Notre dernière rencontre remonte à octobre 2019 au siège de la Francophonie pour la commémoration des 70 ans des Éditions de Présence africaine où j’ai prononcé un discours d’hommage à Seydou Badian Kouyaté.
Djibril Tamsir Niane c’est à jamais le symbole de la renaissance culturelle et historique de l’Afrique à travers son célèbre ouvrage « SOUNDJATA où L’épopée mandingue »
À l’Unesco nous devons à cet homme d’avoir exhumé la charte du Kurukanfuga ou la charte du Mandé qui sera reconnue comme Patrimoine mondial immatériel. C’est cette charte qui au 13eme siècle fixait les règles d’organisation sociale et politique de l’empire du Mandé. Elle bat en brèche les thèses tendant à faire croire que l’Afrique n’a pas connu d’organisation digne de ce nom. La charte du Mandé adoptée en 1236 après la bataille victorieuse de Kirina, déterminait l’organisation sociale de l’empire, la répartition des pouvoirs et des tâches et fixait les libertés publiques. Même s’il a fallu attendre plus de 50 ans après la parution de son livre pour fixer la structuration de la charte, on lui doit les éléments principaux, énoncés dans son ouvrage.
Il a codirigé avec Joseph Ki-Zerbo la publication du volume IV de l’Histoire générale de l’Afrique sous les auspices de l’UNESCO. Il est également auteur de pièces de théâtre comme « Les Fiançailles tragiques. »
Comme Amadou Hampate Bah, ou encore Boubou Hama du Niger et Oumar Bah de la Mauritanie, il a été un grand chantre de la tradition orale. Il a recueilli une masse importante de connaissances des terroirs africains notamment Ouest-africains qu’il a diffusé par différents canaux pour donner aux jeunes générations les repères et leviers indispensables pour leur affirmation identitaire.

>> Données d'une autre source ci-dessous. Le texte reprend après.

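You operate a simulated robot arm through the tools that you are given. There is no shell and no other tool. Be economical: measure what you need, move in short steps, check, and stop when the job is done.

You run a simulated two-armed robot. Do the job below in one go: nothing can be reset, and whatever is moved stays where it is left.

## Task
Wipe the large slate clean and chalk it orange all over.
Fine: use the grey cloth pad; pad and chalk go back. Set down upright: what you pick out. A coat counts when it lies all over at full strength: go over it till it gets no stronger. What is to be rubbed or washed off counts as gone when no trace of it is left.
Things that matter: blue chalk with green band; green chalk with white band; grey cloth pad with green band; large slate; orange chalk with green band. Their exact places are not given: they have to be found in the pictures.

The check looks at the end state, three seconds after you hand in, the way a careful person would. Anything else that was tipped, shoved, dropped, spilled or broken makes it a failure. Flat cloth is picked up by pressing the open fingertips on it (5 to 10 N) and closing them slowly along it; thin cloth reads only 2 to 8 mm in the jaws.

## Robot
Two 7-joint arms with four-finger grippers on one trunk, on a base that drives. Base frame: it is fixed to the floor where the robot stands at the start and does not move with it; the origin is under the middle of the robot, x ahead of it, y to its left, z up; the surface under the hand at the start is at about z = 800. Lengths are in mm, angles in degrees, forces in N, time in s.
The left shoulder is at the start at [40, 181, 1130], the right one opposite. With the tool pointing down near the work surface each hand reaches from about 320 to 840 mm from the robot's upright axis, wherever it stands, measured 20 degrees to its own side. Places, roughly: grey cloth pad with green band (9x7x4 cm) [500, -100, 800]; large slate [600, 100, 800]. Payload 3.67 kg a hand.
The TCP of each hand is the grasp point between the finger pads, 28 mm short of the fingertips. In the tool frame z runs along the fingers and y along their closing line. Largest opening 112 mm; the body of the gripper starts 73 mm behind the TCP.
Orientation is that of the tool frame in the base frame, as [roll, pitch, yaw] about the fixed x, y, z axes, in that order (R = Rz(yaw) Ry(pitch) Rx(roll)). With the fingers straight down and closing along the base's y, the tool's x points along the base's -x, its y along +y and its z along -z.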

Sa relation avec le Mali tient sur beaucoup de points scientifiques et culturels. Il a été au cœur du colloque dans les années 1970 sur la tradition orale, lequel colloque a donné suite à des ouvrages de référence sur le Mandé sous la direction de Youssouf Tata Cissé.
En 2017 il était au côté du Mali pour la phase régionale de la conférence mondiale des humanités et la Journée mondiale de la culture africaine pour transmettre ce savoir immense qu’il a amassé le long de sa vie.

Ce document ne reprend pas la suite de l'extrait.